A debate on low carbon regulations resulted in more disagreements than agreements for the members of the council. Some of them stood out and expressed their opinion more clearly than others. Most ministers agree that there is a big gap which separates developed countries and less-developed countries. During the day people had the impression that the Council was not on a good way to reach an agreement, as some of the members . Yet, as stated by the minister of Italy, during yesterday’s press conference, the council found its ways of communication and build a bridge to connect the two sides of the gap. The question here is „how?“.

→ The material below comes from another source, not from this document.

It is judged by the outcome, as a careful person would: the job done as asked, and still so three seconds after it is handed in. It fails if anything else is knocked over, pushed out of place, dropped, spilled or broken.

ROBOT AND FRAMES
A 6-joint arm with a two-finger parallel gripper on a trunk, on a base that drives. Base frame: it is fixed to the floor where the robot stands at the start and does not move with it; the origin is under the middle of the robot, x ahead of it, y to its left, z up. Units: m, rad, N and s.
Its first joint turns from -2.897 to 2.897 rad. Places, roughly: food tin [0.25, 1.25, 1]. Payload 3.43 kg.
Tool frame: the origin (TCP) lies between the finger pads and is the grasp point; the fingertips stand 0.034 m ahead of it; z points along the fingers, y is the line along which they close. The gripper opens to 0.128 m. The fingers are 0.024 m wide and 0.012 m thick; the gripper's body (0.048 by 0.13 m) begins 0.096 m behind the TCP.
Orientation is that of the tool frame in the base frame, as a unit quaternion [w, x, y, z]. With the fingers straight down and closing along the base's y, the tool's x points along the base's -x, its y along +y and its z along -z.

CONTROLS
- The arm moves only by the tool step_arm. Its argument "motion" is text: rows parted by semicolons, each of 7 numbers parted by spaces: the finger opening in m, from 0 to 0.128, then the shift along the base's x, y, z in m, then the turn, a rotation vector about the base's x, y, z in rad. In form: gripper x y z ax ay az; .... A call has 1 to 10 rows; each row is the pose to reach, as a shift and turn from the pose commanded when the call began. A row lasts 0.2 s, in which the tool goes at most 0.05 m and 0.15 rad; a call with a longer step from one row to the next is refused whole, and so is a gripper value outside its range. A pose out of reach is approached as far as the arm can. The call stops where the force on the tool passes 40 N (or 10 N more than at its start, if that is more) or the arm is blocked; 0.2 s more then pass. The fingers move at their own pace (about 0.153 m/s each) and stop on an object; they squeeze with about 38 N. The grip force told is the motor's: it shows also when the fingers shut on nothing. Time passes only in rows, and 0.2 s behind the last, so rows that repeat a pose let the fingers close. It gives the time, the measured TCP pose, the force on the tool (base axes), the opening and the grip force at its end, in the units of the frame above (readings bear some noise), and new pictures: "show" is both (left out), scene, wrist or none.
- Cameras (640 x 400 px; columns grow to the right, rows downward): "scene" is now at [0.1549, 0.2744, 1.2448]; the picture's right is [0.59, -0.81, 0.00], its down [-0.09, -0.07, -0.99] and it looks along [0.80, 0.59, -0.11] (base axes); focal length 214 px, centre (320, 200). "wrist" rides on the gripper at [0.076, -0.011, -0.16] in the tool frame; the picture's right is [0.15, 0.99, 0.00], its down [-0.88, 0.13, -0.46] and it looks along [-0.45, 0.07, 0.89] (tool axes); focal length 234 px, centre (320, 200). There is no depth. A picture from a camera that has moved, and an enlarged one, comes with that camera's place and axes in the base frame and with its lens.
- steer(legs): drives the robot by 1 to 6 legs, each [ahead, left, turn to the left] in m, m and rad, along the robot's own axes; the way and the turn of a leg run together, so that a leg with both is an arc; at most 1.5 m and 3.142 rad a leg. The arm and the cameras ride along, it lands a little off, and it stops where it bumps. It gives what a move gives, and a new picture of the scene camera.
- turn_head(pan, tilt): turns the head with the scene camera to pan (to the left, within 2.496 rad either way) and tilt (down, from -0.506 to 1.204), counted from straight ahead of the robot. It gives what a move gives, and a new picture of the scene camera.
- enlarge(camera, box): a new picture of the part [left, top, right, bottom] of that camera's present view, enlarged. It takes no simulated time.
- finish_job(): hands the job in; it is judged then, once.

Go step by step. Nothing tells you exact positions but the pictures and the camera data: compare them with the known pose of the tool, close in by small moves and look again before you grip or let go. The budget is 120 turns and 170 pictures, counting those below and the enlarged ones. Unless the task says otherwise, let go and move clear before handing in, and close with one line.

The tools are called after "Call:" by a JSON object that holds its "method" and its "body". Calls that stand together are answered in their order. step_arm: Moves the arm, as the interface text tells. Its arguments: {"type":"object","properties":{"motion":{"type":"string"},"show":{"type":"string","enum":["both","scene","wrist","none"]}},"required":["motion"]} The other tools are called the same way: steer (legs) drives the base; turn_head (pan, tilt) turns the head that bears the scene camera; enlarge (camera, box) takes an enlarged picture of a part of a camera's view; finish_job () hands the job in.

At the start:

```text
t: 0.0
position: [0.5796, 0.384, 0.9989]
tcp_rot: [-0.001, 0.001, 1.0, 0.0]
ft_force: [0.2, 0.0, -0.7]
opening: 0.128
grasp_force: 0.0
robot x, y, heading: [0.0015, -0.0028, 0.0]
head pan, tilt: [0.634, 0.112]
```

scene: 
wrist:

Already in the opening statement, the minister of Italy advocated helping poorer countries meeting the necessities of the regulations, countries such as Greece. Greece‘s minister seemed to focus on new ideas about the allowances, by being against their removal. Further, he was asking to remove an equal amount from both free and auctionable allowances. About that, the minister had to face not only every other of his colleagues (especially the Swedish representative) but also the commissioner himself. Due to the situation, separation into smaller groups took place. A Benelux-alliance had been more or less secretly formed which might result in future problems. The questions is how did they get to agree on the regulations, even if the ministers themselves were unsure? The answer is Finnland. “All of you promised”, was a game-changing point, made by the minister of Finland, referring to the Paris Agreement of 2015.
There, the general agreement was on the much debated “2.2%”, and even if some countries stated that they feel more comfortable to speak their minds while others reasoned by saying that not maintaining the Paris Agreement’s aspects wouldn‘t have consequences for us, Finland seemed to have hit a weak spot. ‚After that, it was basically over‘ as said by the Minister of Luxemburg. So it seemed indeed.